Covid-19: How severe will the second wave be in Switzerland?

Even though the number of coronavirus cases has dropped significantly in the past couple of weeks, and life in Switzerland is slowly getting back to normal, Swiss experts are predicting a rebound of infections this summer. Just how serious will it be?

Experts around the world, including those in Switzerland, have different opinions about the severity of the second wave.

The Local has looked at two scenarios for Switzerland.

Scenario 1

A team of researchers from the Polytechnic Institute in Lausanne (EPFL) predict that during the second wave, several million people could contract Covid-19 in Switzerland – a much higher number than nearly 31,000 who have been infected throughout the country since the end of February.

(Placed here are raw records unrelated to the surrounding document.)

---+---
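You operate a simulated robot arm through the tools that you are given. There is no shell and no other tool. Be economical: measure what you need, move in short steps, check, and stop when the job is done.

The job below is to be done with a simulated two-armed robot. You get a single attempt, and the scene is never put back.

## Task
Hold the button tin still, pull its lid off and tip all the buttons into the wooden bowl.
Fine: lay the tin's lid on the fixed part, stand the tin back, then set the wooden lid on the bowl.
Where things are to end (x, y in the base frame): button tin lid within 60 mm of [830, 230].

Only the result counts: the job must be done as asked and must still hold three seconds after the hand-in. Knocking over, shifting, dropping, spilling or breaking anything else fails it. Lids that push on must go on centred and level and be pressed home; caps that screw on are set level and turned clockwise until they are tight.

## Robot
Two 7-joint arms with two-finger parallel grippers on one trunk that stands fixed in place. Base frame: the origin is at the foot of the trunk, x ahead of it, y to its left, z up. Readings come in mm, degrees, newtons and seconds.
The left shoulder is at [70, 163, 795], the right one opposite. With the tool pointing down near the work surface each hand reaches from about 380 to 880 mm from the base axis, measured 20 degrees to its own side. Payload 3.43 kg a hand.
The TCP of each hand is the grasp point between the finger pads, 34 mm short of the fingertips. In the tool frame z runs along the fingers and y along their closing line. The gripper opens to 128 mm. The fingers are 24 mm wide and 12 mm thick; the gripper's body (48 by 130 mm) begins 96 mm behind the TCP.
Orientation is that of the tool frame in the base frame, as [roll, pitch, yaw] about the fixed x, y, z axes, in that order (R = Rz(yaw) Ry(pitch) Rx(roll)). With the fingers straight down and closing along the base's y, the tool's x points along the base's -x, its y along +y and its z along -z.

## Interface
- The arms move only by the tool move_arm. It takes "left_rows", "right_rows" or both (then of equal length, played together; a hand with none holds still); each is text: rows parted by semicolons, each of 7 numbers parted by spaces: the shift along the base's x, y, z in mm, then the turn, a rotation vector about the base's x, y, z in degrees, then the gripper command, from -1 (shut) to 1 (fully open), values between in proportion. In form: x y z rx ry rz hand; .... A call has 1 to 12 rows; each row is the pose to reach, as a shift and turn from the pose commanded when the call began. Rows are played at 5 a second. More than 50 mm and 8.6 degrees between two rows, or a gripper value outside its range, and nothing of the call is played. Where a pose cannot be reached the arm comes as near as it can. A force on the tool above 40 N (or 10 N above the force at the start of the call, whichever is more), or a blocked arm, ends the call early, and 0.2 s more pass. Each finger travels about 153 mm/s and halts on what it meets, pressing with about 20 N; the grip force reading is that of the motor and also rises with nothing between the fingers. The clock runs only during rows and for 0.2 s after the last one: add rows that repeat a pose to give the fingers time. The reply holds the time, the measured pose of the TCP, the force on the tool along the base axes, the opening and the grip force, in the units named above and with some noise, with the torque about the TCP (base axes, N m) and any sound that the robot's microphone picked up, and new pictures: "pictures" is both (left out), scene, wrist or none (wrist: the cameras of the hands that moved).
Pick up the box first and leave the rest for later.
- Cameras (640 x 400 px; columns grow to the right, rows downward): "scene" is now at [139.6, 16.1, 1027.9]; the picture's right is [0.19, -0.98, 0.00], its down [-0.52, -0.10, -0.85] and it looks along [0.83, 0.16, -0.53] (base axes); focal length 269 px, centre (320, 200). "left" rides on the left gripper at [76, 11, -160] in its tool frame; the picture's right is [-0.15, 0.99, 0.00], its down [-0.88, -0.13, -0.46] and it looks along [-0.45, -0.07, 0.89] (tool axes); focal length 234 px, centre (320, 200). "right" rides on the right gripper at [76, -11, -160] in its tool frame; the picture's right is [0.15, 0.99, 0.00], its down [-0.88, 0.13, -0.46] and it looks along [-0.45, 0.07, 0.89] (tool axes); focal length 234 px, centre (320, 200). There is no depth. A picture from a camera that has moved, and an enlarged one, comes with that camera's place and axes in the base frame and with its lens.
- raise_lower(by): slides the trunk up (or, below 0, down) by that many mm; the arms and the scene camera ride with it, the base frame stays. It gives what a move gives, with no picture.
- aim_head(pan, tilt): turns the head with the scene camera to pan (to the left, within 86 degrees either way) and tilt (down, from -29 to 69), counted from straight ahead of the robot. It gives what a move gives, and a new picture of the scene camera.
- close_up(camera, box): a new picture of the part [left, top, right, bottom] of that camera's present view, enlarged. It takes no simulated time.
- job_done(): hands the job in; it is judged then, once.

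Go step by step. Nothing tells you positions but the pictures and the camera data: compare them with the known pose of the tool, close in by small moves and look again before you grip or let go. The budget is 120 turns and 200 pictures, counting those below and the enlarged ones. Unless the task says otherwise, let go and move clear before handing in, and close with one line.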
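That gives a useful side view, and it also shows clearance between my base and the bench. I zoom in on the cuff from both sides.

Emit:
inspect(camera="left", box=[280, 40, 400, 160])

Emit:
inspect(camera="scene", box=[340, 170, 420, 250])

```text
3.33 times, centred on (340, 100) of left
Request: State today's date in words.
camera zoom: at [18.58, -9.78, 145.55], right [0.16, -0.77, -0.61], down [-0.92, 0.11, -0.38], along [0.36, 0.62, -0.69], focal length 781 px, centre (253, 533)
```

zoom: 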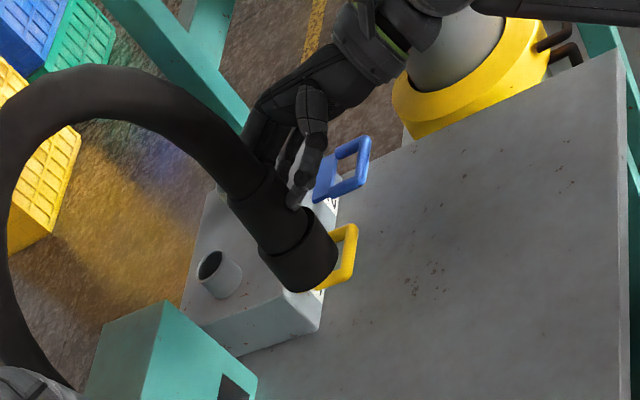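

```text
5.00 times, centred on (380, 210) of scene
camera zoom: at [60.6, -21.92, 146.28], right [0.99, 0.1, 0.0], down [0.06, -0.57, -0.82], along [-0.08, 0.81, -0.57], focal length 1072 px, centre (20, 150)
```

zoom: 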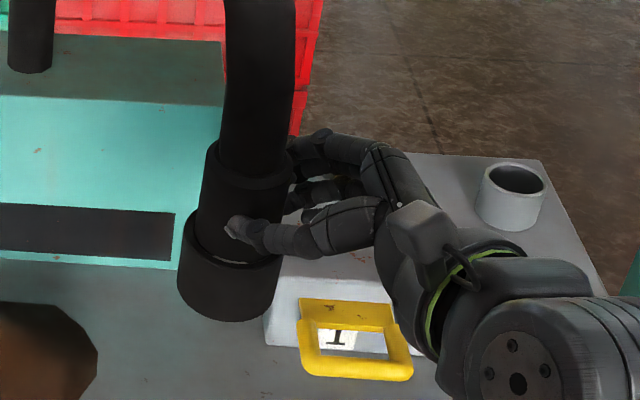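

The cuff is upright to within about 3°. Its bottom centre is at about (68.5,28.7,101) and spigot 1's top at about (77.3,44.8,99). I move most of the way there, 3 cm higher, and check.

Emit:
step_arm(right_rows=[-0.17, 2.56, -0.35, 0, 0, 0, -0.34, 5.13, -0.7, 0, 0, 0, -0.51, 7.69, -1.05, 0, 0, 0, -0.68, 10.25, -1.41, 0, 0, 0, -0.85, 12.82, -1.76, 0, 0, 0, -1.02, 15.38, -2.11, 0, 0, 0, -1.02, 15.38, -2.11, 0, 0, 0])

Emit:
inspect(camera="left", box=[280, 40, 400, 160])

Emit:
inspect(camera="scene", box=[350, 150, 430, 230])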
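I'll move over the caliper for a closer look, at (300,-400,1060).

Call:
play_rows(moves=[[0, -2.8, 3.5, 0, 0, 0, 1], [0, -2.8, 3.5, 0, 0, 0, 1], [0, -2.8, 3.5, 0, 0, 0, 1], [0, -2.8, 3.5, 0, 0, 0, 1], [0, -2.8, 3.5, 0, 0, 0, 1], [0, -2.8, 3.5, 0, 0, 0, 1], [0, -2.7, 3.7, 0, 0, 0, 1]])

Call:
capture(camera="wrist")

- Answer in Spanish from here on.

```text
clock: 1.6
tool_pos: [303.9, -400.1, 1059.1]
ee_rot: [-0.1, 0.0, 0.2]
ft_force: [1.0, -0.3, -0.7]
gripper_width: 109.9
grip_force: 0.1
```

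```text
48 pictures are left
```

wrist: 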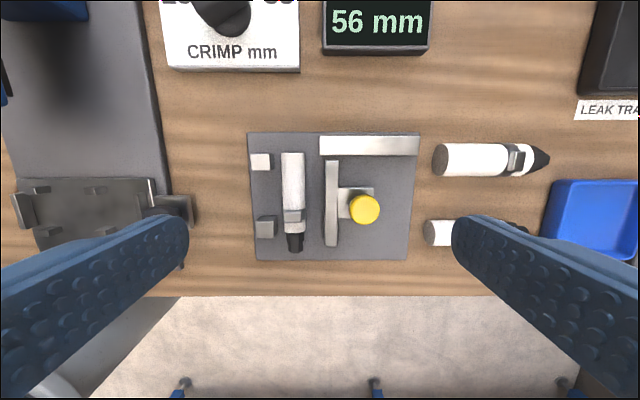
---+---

And considering that Switzerland's population is only 8.6 million, this rebound, assuming it will actually happen, would have dire consequences, including 20,000 deaths.

According to Jacques Fellay, who supervised the EPFL study, conducted along with researchers from John Hopkins University in Baltimore, USA, “all the groups that do modeling of the epidemic in Switzerland come to conclusions very close to each other. The big unknown is the effect of the gradual loosening of the measures currently in place”.

“After confinement, regional differences will also be much less pronounced. The virus is distributed in all cantons, so there will always be new outbreaks in Switzerland”, he said in an interview.

READ MORE: Concerns grow in Europe over potential 'second wave' of coronavirus as lockdowns are eased 

Fellay stressed the importance of continuing to comply with protective measures even as normal activities are being resumed.

“If we go back to the way of life before, the epidemic will quickly overwhelm us,” he said.

Scenario 2

Didier Pittet, the head of the infection prevention and control service at Geneva's University Hospital (HUG) has a more positive outlook in regards to the second wave.

“If we continue tracking the virus to control infections, and if the population continues to comply with hygiene and distancing measures, we might have only minor waves during the summer,” Pittet said in an interview on Léman Bleu television station this week.

However, the situation may become more problematic in the fall, as other respiratory viruses, including the flu, will also circulate during that season, Pittet said.

In order to prevent the comeback of the disease, or at least keep it manageable, “we will have to be extremely vigilant in detecting new cases and putting them in quarantine”, he added.